И я замолчал на несколько секунд. А между тем маленькая сестрица ее играла, и Катерина Матвеевна, не знаю с кем, должно быть с Василием Димитриевичем, танцовала, не знаю что.
«Теперь мы с вами почти жених и невеста. Теперь я прошу вас поцеловать меня — это будет залогом наших отношений».
«Нет, я поцелую вас только тогда, когда меня принудят. Нет, это будет меня мучить».
«Я никогда не целовал ни одной женщины».
«И я никогда никого не целовала».
(Конечно, я должен бы сказать, что об этом-то нечего и спрашивать. Это целомудрие при видимом завлекании — например, обнажение руки — сильно подействовало на меня. И я не знаю, что меня более связывало бы: то, если бы она меня поцеловала, или то, что она не согласилась поцеловать меня, — это целомудрие и эти слова, искренние слова: «это будет меня мучить».)

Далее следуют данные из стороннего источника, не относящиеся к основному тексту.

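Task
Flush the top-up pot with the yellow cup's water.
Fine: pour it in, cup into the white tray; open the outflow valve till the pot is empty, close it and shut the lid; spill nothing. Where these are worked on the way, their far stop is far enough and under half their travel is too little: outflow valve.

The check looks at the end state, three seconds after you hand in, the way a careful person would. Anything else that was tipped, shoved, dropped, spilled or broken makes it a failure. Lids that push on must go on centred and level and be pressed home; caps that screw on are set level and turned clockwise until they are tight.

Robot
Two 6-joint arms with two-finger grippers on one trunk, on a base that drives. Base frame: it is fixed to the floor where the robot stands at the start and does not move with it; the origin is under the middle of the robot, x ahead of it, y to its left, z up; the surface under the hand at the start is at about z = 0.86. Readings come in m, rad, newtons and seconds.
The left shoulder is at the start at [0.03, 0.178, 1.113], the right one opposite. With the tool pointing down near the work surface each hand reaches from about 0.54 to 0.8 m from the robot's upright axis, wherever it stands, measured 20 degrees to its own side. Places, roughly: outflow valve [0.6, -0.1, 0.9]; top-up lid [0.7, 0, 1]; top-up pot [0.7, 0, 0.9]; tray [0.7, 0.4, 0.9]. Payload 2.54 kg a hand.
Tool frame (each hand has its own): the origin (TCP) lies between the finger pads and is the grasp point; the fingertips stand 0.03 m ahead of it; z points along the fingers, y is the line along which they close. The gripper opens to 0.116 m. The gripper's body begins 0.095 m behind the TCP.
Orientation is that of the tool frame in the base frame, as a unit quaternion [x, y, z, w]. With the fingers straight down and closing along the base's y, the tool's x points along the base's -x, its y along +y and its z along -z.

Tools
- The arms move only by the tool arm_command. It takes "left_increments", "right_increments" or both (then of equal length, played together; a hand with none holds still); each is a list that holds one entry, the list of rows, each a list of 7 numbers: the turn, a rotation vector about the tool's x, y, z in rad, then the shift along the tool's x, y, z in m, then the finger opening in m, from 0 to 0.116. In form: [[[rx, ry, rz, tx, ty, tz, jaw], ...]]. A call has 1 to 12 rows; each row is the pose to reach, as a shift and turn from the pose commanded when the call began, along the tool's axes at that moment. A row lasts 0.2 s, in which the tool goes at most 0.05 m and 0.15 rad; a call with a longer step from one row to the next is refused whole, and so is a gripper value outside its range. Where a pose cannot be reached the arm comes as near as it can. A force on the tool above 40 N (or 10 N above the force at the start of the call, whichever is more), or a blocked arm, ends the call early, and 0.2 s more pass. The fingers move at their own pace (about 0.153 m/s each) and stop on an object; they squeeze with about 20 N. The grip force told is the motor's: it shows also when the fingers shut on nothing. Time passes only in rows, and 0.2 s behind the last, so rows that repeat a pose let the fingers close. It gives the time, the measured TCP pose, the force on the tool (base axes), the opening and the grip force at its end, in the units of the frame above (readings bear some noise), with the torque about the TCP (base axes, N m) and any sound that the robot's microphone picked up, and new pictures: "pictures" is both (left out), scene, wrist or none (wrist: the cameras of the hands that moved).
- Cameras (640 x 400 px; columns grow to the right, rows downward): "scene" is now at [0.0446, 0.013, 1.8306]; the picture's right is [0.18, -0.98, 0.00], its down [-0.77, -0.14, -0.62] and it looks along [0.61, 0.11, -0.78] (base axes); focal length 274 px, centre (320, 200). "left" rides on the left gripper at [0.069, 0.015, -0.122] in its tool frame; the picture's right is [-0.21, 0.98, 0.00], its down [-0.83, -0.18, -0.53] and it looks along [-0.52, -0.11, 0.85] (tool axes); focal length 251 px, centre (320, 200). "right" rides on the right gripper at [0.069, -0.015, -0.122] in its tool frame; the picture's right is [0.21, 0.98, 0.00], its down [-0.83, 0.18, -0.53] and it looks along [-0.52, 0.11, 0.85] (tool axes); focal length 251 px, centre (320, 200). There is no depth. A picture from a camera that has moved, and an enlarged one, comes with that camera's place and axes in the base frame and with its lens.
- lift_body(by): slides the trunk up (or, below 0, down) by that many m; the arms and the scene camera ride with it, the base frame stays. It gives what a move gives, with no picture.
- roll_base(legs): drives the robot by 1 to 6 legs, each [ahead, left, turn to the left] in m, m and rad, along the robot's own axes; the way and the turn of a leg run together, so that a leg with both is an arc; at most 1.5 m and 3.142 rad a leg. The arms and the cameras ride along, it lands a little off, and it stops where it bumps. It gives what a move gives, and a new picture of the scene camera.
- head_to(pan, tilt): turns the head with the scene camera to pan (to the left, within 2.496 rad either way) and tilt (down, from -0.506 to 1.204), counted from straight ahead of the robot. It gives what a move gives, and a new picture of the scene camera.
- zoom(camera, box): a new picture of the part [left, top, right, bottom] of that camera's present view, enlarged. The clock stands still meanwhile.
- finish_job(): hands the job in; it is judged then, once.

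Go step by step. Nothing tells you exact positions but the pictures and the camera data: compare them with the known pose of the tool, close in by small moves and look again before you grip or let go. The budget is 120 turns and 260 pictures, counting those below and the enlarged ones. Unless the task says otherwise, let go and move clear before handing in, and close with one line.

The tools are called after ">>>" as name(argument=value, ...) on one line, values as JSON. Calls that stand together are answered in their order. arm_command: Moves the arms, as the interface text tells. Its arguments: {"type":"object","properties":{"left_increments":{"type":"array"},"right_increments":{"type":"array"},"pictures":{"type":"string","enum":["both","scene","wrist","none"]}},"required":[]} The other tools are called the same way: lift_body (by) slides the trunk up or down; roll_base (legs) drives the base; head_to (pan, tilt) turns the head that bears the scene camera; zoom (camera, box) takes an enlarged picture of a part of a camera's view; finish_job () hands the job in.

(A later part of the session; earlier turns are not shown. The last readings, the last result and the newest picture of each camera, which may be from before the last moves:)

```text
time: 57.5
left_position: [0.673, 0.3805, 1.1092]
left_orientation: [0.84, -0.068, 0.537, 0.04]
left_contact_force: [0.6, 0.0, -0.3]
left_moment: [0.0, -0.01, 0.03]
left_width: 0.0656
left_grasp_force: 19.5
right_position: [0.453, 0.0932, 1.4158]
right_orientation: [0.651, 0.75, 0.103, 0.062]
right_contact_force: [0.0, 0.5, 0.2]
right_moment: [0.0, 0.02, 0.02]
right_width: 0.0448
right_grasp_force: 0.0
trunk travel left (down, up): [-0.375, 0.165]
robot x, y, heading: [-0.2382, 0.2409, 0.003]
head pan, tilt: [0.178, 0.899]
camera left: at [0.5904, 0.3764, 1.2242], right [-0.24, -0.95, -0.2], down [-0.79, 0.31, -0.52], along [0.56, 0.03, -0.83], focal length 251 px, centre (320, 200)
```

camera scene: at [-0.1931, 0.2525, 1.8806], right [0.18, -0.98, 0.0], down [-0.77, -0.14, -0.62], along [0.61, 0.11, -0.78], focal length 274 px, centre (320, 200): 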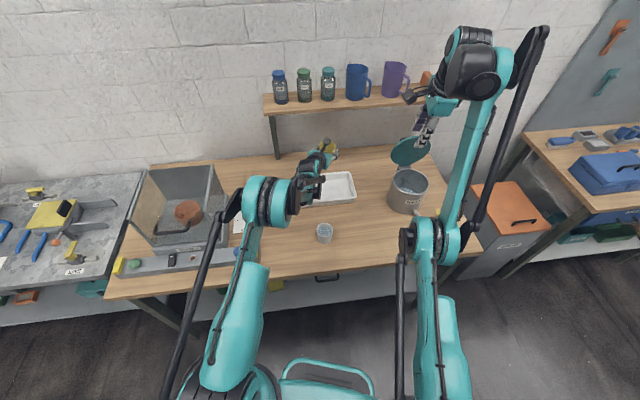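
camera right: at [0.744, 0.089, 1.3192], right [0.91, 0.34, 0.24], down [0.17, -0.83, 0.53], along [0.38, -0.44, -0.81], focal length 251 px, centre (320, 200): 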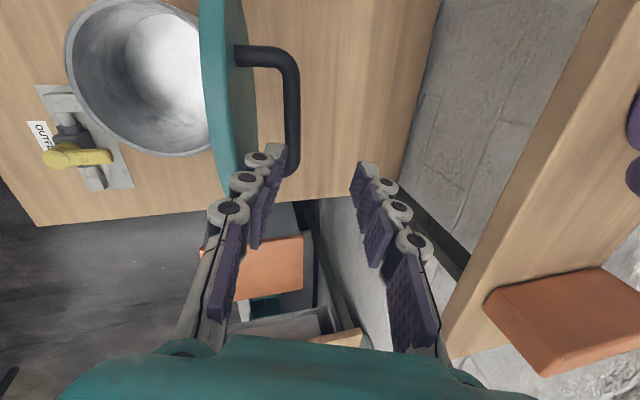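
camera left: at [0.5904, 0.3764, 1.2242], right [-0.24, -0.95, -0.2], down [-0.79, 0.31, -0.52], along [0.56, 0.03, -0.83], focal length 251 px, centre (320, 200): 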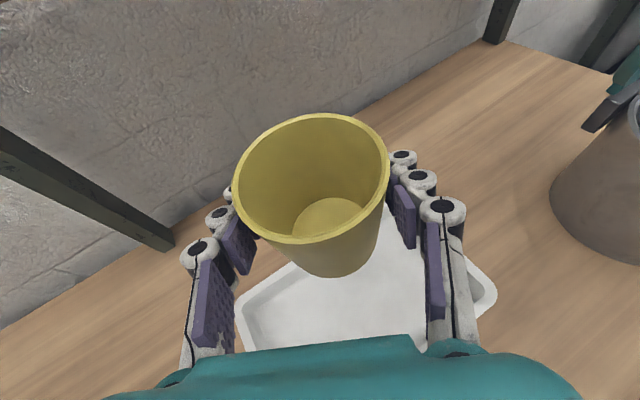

Я говорю, повидимому, спокойно. Но я весь дрожу от волнения (NB. В продолжение всего разговора весьма часто повторял, что я уверен, что жить с нею было бы для меня счастьем).
«Конечно, все это должно остаться тайною. Вы пока никому не будете этого говорить?»
«Конечно».
«И теперь мы должны видеться реже?»
«Конечно».
«Это я буду делать, как мне покажется нужным».
«Если хотите, я не буду выходить к вам, когда вы будете бывать».
Катерина Матвеевна, как уже было несколько раз, снова подошла и приставала, чтоб танцовали. Я встал и сказал, что если она не отойдет, то поцелую ее, и поцеловал ей руку, что ей приятно, но что она боится.
«Как? При мне! Какой бессовестный!»
Катерина Матвеевна ушла, боясь, чтобы я в самом деле не поцеловал ее. Но я едва ли бы это сделал, потому что это было [б] нарушение верности, хотя бы в шутку.
«Так вы в самом деле ревнивы, Ольга Сократовна?»
«В самом деле ревнива».
«Ревновать вам не будет повода»…
«Любили ли вы кого-нибудь уже?»
«Нет, никогда, никого. Только раз в жизни интересовался я одной девицею, чего теперь сам стыжусь. Правда, она хороша, добра, умна, но интересоваться ею было решительно глупо».
«Кто же это?»
«Нет, теперь не назову ее имени, потому что мне стыдно будет перед вами за свое увлечение. Скажу только, что никогда не говорил я с нею ни одной любезности, кроме того, что когда раз одна дама при разговоре о том, кто здесь красавицы, назвала ее, я через несколько дней сказал этой девице, что вот такая-то дама назвала вас красавицею. А потом, недели через две или три (когда, конечно, она уже и позабыла эти слова) я при случае сказал, что люблю всех, кто любит тех, кого я люблю, и поэтому люблю эту даму (NB: это была Прасковья Ивановна Залетаева). Кроме, никогда ни к кому я не чувствовал влечения. Это та девица, с которой, помните, я хотел объясниться предложением ее учить мудрости человеческой. Да, я никого еще не любил. Люблю ли я вас, этого я не знаю, потому что не испытывал никогда любви. Я не знаю, то ли это чувство, которое я имею к вам. Но я могу сказать, и это будет правда, что с тех пор, как увидел я вас, единственною моею мыслью были вы. Составляет ли это любовь, или для того, чтобы была любовь, нужно еще что-нибудь, не знаю; но что с тех пор, как увидел вас, я думаю только о вас, это правда».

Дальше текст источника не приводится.